§ Data:
## start

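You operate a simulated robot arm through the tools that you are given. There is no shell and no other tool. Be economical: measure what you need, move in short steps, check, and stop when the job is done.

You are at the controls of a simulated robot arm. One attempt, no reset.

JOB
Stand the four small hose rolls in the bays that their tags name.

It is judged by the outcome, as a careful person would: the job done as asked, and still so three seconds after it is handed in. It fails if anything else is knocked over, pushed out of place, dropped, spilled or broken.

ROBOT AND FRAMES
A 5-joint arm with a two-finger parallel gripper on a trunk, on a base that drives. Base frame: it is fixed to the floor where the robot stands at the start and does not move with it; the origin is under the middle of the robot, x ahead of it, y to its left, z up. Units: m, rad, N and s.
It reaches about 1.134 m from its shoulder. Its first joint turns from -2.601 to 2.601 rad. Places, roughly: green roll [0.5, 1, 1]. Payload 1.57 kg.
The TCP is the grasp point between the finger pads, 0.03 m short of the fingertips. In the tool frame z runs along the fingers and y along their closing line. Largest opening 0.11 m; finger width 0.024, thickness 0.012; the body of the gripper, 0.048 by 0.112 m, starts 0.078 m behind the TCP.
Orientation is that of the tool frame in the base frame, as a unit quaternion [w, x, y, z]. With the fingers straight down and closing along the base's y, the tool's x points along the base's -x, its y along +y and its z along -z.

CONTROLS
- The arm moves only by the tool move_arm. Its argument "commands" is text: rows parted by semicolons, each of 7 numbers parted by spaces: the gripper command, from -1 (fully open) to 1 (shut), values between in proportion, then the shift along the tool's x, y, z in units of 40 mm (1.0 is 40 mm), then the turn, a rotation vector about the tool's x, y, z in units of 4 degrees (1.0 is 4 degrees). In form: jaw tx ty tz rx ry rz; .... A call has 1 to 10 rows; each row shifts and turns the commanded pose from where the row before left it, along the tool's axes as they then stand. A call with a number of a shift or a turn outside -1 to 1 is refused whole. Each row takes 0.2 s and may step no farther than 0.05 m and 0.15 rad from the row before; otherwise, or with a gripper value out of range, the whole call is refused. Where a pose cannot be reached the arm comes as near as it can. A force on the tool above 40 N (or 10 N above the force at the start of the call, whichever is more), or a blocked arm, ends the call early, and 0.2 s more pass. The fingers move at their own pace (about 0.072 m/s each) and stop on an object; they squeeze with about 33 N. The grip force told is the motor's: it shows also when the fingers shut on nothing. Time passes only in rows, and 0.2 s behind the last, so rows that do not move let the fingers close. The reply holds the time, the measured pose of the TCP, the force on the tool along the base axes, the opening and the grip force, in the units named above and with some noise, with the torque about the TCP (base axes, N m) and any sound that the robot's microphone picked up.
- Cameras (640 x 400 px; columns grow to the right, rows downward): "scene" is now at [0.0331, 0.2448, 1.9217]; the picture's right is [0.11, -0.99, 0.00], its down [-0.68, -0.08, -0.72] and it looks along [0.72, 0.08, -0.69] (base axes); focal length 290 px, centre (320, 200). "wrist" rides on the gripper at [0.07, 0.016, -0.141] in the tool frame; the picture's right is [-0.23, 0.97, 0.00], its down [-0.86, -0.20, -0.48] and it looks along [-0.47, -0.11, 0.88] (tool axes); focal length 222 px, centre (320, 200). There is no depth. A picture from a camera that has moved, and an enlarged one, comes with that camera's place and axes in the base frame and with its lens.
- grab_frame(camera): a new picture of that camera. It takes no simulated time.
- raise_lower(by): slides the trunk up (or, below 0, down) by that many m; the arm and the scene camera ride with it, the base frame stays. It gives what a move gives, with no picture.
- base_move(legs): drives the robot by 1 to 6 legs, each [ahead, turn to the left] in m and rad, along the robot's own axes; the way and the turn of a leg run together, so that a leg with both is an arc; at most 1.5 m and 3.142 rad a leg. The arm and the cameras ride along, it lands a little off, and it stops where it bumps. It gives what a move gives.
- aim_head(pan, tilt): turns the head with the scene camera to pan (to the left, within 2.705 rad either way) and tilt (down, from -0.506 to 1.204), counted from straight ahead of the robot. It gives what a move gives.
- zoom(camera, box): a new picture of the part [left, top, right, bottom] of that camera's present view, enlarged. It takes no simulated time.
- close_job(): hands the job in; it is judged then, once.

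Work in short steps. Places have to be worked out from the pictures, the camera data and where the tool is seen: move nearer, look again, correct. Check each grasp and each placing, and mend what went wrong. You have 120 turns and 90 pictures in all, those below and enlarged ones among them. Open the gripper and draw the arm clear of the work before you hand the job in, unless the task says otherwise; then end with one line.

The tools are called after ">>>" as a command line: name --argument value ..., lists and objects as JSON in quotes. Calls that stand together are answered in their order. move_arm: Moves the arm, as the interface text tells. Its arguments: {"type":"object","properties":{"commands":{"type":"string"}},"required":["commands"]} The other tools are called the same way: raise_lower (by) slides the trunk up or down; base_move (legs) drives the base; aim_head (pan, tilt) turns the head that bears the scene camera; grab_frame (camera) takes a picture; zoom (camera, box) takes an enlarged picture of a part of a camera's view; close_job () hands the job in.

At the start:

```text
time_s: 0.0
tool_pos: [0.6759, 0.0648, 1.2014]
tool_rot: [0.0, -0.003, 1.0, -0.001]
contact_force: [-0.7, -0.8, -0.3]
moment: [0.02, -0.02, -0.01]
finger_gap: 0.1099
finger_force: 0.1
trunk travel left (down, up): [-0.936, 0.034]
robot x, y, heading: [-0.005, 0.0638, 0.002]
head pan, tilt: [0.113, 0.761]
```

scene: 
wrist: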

## end

§ What is asked:
A – I need one stretch of the excerpted passage verbatim, from "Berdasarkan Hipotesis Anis" to "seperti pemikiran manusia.".
B – Only the lines from the one bearing "- base_move(legs): drives" through the one bearing "- close_job(): hands" should be repeated, exactly as given. Number the lines from 1 and leave blank lines out.

§ Excerpted passage:
## start

Uyeg Merupakan salah satu seni tradisi yang ada di daerah Sukabumi khususnya di daerah selatan yaitu di pesisir pantai pelabuhan ratu, kesenian teater rakyat ini sudah bisa di katakana puanah karena kesenian ini sudah lama sekali tidak dipertunjukan di Sukabumi ataupun daerah lainnya apalagi sepeninggalnya pak Anis Djati Sunda yang berhasil merevtalisasi seni teater rakyat ini hampir tidak ada lagi kelompik kesenian di Sukabumi  yang berinisiatif untuk mempertunjukan seni teater rakyat ini, menurut Wilang Sundakalangan kesenian teater rakyat ini sudah ada sejak masa kerajaan Sunda (Abad Ke 7 sampai 14) ketika itu digelar sebagai bagian dari ritual seren taun (Pesta panen) untuk menghormati Dewi Sri dan Guru Bumi namun terakhir kesenian ini ditampilkan pada tahun 1990 setelah Anis melakukan pengumpulan data pada orang-orang yang mau melestarikan Uyeg dari tahun  1978-1981, dari informasi yang diperoleh pada tahun 1854 sempat dipentaskan oleh ayah Akung dari generasi pertama yang mencoba mengangkat kesenian Uyeg, lalu oleh abah Ita sebagai generasi keempat sekitar tahun 1957-1960 yang mulai mengangkatnya kembali, sejak oleh ayah Akung sekitar tahun 1884 kesenian ini sudah berada di Sukabumi tapi mulai dicanangkan sebagai kesenian khas Sukabumi baru tahun 1981 oleh Anis Djatisunda
 
            Berdasarkan Hipotesis Anis Djati Sunda seni Teater Rakyat Uyeg merupakan satu bentuk teater rakyat Jawa Barat yang masih memiliki ciri-ciri dari pola struktur budaya nusantara yang mewarnai lambang tradisi megalitik, terbukti dengan masih digunakannya warna hitam dan putih pada kain yang disebut kelir, kain hitam putih ini merupakan simbol alam yaitu gambaran krisna-paksa (Hitam) dan Sukhla-Paksa (Putih) yakni terkait dengan alam yang memiliki dua unsur yang berbeda, bumi langit, atas bawah, laki-laki perempuan dan yang lainnya dan kata Uyeg memiliki filosofi bahwa Uyeg bersinonin dengan kata Oyag artina bergerak pada visualisasi pertunjuknnya kain kelir senantiasa digerak-gerakan saat pertunjukan sebagai simbol bahwa hidup itu terus bergerak, dinamis tidak setatis seperti pemikiran manusia.

## end

§ Solutions in order:
A –
Berdasarkan Hipotesis Anis Djati Sunda seni Teater Rakyat Uyeg merupakan satu bentuk teater rakyat Jawa Barat yang masih memiliki ciri-ciri dari pola struktur budaya nusantara yang mewarnai lambang tradisi megalitik, terbukti dengan masih digunakannya warna hitam dan putih pada kain yang disebut kelir, kain hitam putih ini merupakan simbol alam yaitu gambaran krisna-paksa (Hitam) dan Sukhla-Paksa (Putih) yakni terkait dengan alam yang memiliki dua unsur yang berbeda, bumi langit, atas bawah, laki-laki perempuan dan yang lainnya dan kata Uyeg memiliki filosofi bahwa Uyeg bersinonin dengan kata Oyag artina bergerak pada visualisasi pertunjuknnya kain kelir senantiasa digerak-gerakan saat pertunjukan sebagai simbol bahwa hidup itu terus bergerak, dinamis tidak setatis seperti pemikiran manusia.

B –
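1. - base_move(legs): drives the robot by 1 to 6 legs, each [ahead, turn to the left] in m and rad, along the robot's own axes; the way and the turn of a leg run together, so that a leg with both is an arc; at most 1.5 m and 3.142 rad a leg. The arm and the cameras ride along, it lands a little off, and it stops where it bumps. It gives what a move gives.
2. - aim_head(pan, tilt): turns the head with the scene camera to pan (to the left, within 2.705 rad either way) and tilt (down, from -0.506 to 1.204), counted from straight ahead of the robot. It gives what a move gives.
3. - zoom(camera, box): a new picture of the part [left, top, right, bottom] of that camera's present view, enlarged. It takes no simulated time.
4. - close_job(): hands the job in; it is judged then, once.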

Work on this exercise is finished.